Walker rides to the rescue at Barclays

After nose-diving in the wake of the Libor scandal, Barclays' shares rise again on the news that City grandee David Walker is to become the bank's chairman.

by Elizabeth Anderson
Last Updated: 23 Aug 2012
In an effort to quickly fill the void after a string of Barclays’ top executives quit in the wake of the rate-rigging furore, 72-year-old City grandee Sir David Walker will replace the outgoing chairman Marcus Agius in November.

Agius announced his departure early last month just days after Barclays admitted manipulating the Libor interest rates and was slapped with a £290m fine. Chief executive Bob Diamond also resigned and COO Jerry del Missier’s departure swiftly followed.

With its top three executives gone, Barclays’ chance of a quick recovery was looking shaky. Walker’s appointment has therefore gone some way to reassuring troubled shareholders who have watched the stock price plummet by as much as a quarter in recent months: shares rose 1.2% as the City welcomed the news that one of its own is the take the helm of the beleaguered bank.

Walker is a former Bank of England and Treasury official who authored the Walker review of banking, one of the most significant governance manuals for UK banks. He has a 50 year career in the City and also has investment banking experience, having chaired Morgan Stanley for seven years. His credentials for adding some gravitas to the shell-shocked Barclays board are thus impeccable.

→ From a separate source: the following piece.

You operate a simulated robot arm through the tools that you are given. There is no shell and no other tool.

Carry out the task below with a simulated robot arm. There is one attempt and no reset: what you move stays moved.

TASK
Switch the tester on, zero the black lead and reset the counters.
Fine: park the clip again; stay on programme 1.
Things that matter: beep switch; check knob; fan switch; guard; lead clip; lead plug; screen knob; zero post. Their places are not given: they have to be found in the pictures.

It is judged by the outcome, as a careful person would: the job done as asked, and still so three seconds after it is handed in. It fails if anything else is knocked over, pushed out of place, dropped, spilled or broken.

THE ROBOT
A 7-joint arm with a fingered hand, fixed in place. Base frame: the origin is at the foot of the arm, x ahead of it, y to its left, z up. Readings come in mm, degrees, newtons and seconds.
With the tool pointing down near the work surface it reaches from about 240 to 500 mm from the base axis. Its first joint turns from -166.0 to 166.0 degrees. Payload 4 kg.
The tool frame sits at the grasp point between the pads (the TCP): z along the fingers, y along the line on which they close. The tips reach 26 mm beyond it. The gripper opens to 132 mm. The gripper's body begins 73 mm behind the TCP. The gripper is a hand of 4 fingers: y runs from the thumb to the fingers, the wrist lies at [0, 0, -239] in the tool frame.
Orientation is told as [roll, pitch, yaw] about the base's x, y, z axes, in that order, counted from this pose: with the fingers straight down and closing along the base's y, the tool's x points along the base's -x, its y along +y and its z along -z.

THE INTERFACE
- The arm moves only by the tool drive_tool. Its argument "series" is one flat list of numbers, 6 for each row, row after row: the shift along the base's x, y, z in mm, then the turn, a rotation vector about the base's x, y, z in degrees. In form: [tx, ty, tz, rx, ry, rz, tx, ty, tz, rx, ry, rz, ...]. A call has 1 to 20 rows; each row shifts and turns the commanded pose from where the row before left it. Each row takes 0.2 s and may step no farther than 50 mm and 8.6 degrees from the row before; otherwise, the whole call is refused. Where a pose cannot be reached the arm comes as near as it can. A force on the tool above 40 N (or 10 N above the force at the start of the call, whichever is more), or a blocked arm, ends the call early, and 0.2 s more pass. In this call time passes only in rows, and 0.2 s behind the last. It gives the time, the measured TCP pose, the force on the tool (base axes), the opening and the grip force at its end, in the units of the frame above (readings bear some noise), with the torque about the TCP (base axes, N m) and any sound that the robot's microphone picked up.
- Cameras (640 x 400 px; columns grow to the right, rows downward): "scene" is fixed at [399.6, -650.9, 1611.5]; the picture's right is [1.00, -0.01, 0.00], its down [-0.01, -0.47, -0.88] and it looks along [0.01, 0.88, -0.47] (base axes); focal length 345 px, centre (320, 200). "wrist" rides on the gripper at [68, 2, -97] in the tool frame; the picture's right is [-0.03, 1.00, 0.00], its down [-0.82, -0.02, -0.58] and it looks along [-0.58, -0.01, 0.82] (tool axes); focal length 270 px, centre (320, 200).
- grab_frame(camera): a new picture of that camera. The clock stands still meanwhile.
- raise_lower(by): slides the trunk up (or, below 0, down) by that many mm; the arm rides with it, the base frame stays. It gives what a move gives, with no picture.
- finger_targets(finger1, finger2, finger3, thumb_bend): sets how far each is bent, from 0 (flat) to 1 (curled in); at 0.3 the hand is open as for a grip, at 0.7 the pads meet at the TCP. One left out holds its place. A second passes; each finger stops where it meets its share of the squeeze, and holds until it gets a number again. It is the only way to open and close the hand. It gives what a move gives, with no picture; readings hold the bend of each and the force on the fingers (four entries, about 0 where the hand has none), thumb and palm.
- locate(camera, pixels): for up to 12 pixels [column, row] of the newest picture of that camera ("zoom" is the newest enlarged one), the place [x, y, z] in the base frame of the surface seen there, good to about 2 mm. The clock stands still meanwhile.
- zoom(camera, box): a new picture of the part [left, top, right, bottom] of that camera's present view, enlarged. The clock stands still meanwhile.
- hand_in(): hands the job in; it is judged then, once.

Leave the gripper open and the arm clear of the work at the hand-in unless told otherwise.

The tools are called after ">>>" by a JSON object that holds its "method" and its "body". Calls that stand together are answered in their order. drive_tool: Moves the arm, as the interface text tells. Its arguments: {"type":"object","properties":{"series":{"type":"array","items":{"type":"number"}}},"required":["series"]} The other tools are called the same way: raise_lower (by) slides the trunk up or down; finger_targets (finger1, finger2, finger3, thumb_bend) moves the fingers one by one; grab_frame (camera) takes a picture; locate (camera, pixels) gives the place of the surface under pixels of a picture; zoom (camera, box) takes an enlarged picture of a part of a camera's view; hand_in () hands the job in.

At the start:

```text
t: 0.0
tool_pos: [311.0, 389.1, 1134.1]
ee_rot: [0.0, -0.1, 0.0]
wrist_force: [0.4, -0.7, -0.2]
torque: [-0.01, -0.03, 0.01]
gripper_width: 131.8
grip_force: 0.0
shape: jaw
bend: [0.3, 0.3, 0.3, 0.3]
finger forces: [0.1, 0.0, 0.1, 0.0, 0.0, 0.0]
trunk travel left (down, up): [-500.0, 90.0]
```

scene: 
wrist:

Walker hasn’t been afraid to speak up on the improvements banks need to implement. His report called for more engagement with shareholders and for bank chairmen to stand up to chief executives. CEOs who are untouchable, he said, were a major source of risk for banks. He also called for greater transparency on pay, including details of how many executives earn more than £1m.

All these recommendations might help Barclays’ recovery efforts. A chairman who is not afraid to change strategy, hinting that pay could be cut and its culture improved is just what the bank needs, analysts say. But first he's got the hire the next CEO...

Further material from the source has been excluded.